Meet the Quadrennial Diplomacy and Development Review, a really innovative idea from Secretary Clinton to reassess the big-picture questions about State Department/USAID strategy and identify resourcing shortfalls. So elegant in its simplicity that you wonder why no one proposed it earlier when lambasting the capabilities deficits of the State Department. If you’re concerned about moving American diplomatic and development work into the hinterlands of failed and failing states — where such expeditionary work can really fill critical host-nation governance shortcomings — this is quite an opportunity.

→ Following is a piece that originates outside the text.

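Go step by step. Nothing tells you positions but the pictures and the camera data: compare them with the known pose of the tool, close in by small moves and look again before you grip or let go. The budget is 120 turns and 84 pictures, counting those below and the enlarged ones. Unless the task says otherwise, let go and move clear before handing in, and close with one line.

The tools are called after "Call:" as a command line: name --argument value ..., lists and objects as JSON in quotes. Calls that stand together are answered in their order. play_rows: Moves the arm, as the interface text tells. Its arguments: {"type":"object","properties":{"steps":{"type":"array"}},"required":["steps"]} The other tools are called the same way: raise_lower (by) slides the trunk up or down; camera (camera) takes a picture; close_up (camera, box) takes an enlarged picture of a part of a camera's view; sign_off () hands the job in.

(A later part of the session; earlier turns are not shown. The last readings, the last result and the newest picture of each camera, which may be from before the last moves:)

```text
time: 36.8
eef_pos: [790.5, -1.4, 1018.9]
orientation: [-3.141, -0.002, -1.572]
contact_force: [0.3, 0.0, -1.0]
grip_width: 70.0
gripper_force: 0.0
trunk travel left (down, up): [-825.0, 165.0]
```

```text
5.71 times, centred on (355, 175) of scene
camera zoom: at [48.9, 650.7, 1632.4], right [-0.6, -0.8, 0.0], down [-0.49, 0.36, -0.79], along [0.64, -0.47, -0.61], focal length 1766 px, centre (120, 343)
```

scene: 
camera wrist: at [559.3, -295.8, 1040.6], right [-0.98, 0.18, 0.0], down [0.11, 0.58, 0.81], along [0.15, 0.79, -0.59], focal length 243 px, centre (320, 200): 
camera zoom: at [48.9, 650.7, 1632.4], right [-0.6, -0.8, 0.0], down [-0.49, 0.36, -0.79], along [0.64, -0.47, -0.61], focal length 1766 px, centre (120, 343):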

And to that end, it’s worth soliciting the views of the soldiers and marines who have had to fill American diplomatic and development capabilities shortfalls for the QDDR. Check out this guy’s suggestion at Clinton’s Friday townhall meeting at State:

My name is Alexander Edelman. I’m a contracted employee under IRM at the moment. As a former soldier, I noted during my time in the Army, that many of our field commanders have extensive diplomatic relations with their local counterparts. I was wondering if it was possible that there’s initiative to actually draw on that experience from the State Department point of view. And then also, possibly, to exchange it by sending Foreign Service subject matter experts and regional experts to deployment units or to pre-deployment units and to help brief them and get them ready for the challenges of non-kinetic warfare and their operations.

Words can’t express how great an idea that is. A lot of the experience base for innovative and nontraditional development and diplomatic work in non-permissive or semi-permissive environments isn’t in the State Department or USAID. It’s in the Army and the Marine Corps. Joint lessons-learned projects in places like the Office of the Coordinator for Stabilization and Reconstruction at State are a great way of distributing and expanding upon that hard-won experience.